[Task directions]
Nothing may be dropped or altered: reproduce all the data. Use JSON: a list with one string for each line that is not empty.

[start of Information provided]

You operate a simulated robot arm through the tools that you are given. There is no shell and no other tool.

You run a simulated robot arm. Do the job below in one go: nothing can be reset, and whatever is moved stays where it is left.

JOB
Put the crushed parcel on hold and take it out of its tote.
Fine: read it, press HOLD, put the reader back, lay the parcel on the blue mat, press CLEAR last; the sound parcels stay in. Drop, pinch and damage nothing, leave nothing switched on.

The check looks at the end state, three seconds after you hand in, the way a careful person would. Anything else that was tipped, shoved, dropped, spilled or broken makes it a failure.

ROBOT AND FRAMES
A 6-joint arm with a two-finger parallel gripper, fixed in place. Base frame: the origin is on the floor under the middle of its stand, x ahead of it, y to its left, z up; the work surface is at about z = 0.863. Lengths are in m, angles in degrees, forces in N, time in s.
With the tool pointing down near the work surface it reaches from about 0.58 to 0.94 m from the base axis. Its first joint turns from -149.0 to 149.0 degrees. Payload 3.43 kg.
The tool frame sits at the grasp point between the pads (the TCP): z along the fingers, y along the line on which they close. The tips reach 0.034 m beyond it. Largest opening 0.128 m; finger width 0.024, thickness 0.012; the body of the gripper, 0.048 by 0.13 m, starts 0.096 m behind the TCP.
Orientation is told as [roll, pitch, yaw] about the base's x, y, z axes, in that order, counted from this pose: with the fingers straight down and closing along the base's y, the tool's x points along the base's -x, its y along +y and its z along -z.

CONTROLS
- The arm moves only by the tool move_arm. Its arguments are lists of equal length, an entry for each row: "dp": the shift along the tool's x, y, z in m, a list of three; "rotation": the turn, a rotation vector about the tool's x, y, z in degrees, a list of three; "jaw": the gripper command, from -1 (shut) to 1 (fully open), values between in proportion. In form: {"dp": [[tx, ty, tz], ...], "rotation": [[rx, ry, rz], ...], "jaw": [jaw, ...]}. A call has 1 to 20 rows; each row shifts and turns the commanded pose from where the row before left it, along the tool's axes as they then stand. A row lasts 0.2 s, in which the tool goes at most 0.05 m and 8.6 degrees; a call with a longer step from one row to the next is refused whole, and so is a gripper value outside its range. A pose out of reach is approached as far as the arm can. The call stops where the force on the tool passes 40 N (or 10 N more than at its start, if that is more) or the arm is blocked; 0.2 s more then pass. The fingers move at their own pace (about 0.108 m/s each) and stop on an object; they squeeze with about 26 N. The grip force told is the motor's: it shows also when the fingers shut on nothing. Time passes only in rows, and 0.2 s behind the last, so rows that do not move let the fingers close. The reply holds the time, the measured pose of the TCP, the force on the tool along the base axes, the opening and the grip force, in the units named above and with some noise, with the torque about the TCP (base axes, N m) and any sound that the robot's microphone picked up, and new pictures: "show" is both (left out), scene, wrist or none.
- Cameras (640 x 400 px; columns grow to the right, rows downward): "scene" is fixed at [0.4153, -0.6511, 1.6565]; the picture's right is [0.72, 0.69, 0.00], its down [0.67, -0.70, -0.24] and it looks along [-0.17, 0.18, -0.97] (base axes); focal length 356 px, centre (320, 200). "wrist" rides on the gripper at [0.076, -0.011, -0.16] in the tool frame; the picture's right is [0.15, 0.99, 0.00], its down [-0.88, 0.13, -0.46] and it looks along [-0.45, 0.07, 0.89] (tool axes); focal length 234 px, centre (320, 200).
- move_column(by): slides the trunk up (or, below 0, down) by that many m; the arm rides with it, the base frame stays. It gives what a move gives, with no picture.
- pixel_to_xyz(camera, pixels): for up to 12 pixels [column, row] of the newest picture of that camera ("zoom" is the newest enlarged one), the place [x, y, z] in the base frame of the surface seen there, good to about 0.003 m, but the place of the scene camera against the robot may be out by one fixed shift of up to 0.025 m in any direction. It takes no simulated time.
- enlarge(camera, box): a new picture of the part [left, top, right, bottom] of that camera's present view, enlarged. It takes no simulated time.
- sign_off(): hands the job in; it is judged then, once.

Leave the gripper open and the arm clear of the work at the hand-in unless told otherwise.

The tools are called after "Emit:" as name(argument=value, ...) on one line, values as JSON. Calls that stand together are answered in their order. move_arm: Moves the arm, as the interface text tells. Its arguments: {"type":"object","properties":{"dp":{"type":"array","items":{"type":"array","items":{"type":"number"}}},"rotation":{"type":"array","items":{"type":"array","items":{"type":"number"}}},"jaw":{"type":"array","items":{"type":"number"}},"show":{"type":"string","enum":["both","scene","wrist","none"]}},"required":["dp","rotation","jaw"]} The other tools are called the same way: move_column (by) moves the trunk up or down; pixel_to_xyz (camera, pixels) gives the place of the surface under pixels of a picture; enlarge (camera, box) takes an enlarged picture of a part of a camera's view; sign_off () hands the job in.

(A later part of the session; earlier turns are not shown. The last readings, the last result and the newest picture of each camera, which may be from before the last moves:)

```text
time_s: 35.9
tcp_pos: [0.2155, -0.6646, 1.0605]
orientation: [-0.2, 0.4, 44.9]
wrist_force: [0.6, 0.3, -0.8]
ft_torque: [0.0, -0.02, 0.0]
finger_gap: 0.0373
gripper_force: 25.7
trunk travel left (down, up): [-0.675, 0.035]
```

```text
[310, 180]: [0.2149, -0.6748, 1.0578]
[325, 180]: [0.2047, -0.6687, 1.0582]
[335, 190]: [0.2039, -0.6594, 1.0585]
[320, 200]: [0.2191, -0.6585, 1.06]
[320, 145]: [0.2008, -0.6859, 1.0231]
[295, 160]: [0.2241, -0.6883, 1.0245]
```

[end of Information provided]

[Task answer]
[
  "You operate a simulated robot arm through the tools that you are given. There is no shell and no other tool.",
  "You run a simulated robot arm. Do the job below in one go: nothing can be reset, and whatever is moved stays where it is left.",
  "JOB",
  "Put the crushed parcel on hold and take it out of its tote.",
  "Fine: read it, press HOLD, put the reader back, lay the parcel on the blue mat, press CLEAR last; the sound parcels stay in. Drop, pinch and damage nothing, leave nothing switched on.",
  "The check looks at the end state, three seconds after you hand in, the way a careful person would. Anything else that was tipped, shoved, dropped, spilled or broken makes it a failure.",
  "ROBOT AND FRAMES",
  "A 6-joint arm with a two-finger parallel gripper, fixed in place. Base frame: the origin is on the floor under the middle of its stand, x ahead of it, y to its left, z up; the work surface is at about z = 0.863. Lengths are in m, angles in degrees, forces in N, time in s.",
  "With the tool pointing down near the work surface it reaches from about 0.58 to 0.94 m from the base axis. Its first joint turns from -149.0 to 149.0 degrees. Payload 3.43 kg.",
  "The tool frame sits at the grasp point between the pads (the TCP): z along the fingers, y along the line on which they close. The tips reach 0.034 m beyond it. Largest opening 0.128 m; finger width 0.024, thickness 0.012; the body of the gripper, 0.048 by 0.13 m, starts 0.096 m behind the TCP.",
  "Orientation is told as [roll, pitch, yaw] about the base's x, y, z axes, in that order, counted from this pose: with the fingers straight down and closing along the base's y, the tool's x points along the base's -x, its y along +y and its z along -z.",
  "CONTROLS",
  "- The arm moves only by the tool move_arm. Its arguments are lists of equal length, an entry for each row: \"dp\": the shift along the tool's x, y, z in m, a list of three; \"rotation\": the turn, a rotation vector about the tool's x, y, z in degrees, a list of three; \"jaw\": the gripper command, from -1 (shut) to 1 (fully open), values between in proportion. In form: {\"dp\": [[tx, ty, tz], ...], \"rotation\": [[rx, ry, rz], ...], \"jaw\": [jaw, ...]}. A call has 1 to 20 rows; each row shifts and turns the commanded pose from where the row before left it, along the tool's axes as they then stand. A row lasts 0.2 s, in which the tool goes at most 0.05 m and 8.6 degrees; a call with a longer step from one row to the next is refused whole, and so is a gripper value outside its range. A pose out of reach is approached as far as the arm can. The call stops where the force on the tool passes 40 N (or 10 N more than at its start, if that is more) or the arm is blocked; 0.2 s more then pass. The fingers move at their own pace (about 0.108 m/s each) and stop on an object; they squeeze with about 26 N. The grip force told is the motor's: it shows also when the fingers shut on nothing. Time passes only in rows, and 0.2 s behind the last, so rows that do not move let the fingers close. The reply holds the time, the measured pose of the TCP, the force on the tool along the base axes, the opening and the grip force, in the units named above and with some noise, with the torque about the TCP (base axes, N m) and any sound that the robot's microphone picked up, and new pictures: \"show\" is both (left out), scene, wrist or none.",
  "- Cameras (640 x 400 px; columns grow to the right, rows downward): \"scene\" is fixed at [0.4153, -0.6511, 1.6565]; the picture's right is [0.72, 0.69, 0.00], its down [0.67, -0.70, -0.24] and it looks along [-0.17, 0.18, -0.97] (base axes); focal length 356 px, centre (320, 200). \"wrist\" rides on the gripper at [0.076, -0.011, -0.16] in the tool frame; the picture's right is [0.15, 0.99, 0.00], its down [-0.88, 0.13, -0.46] and it looks along [-0.45, 0.07, 0.89] (tool axes); focal length 234 px, centre (320, 200).",
  "- move_column(by): slides the trunk up (or, below 0, down) by that many m; the arm rides with it, the base frame stays. It gives what a move gives, with no picture.",
  "- pixel_to_xyz(camera, pixels): for up to 12 pixels [column, row] of the newest picture of that camera (\"zoom\" is the newest enlarged one), the place [x, y, z] in the base frame of the surface seen there, good to about 0.003 m, but the place of the scene camera against the robot may be out by one fixed shift of up to 0.025 m in any direction. It takes no simulated time.",
  "- enlarge(camera, box): a new picture of the part [left, top, right, bottom] of that camera's present view, enlarged. It takes no simulated time.",
  "- sign_off(): hands the job in; it is judged then, once.",
  "Leave the gripper open and the arm clear of the work at the hand-in unless told otherwise.",
  "The tools are called after \"Emit:\" as name(argument=value, ...) on one line, values as JSON. Calls that stand together are answered in their order. move_arm: Moves the arm, as the interface text tells. Its arguments: {\"type\":\"object\",\"properties\":{\"dp\":{\"type\":\"array\",\"items\":{\"type\":\"array\",\"items\":{\"type\":\"number\"}}},\"rotation\":{\"type\":\"array\",\"items\":{\"type\":\"array\",\"items\":{\"type\":\"number\"}}},\"jaw\":{\"type\":\"array\",\"items\":{\"type\":\"number\"}},\"show\":{\"type\":\"string\",\"enum\":[\"both\",\"scene\",\"wrist\",\"none\"]}},\"required\":[\"dp\",\"rotation\",\"jaw\"]} The other tools are called the same way: move_column (by) moves the trunk up or down; pixel_to_xyz (camera, pixels) gives the place of the surface under pixels of a picture; enlarge (camera, box) takes an enlarged picture of a part of a camera's view; sign_off () hands the job in.",
  "(A later part of the session; earlier turns are not shown. The last readings, the last result and the newest picture of each camera, which may be from before the last moves:)",
  "```text",
  "time_s: 35.9",
  "tcp_pos: [0.2155, -0.6646, 1.0605]",
  "orientation: [-0.2, 0.4, 44.9]",
  "wrist_force: [0.6, 0.3, -0.8]",
  "ft_torque: [0.0, -0.02, 0.0]",
  "finger_gap: 0.0373",
  "gripper_force: 25.7",
  "trunk travel left (down, up): [-0.675, 0.035]",
  "```",
  "```text",
  "[310, 180]: [0.2149, -0.6748, 1.0578]",
  "[325, 180]: [0.2047, -0.6687, 1.0582]",
  "[335, 190]: [0.2039, -0.6594, 1.0585]",
  "[320, 200]: [0.2191, -0.6585, 1.06]",
  "[320, 145]: [0.2008, -0.6859, 1.0231]",
  "[295, 160]: [0.2241, -0.6883, 1.0245]",
  "```"
]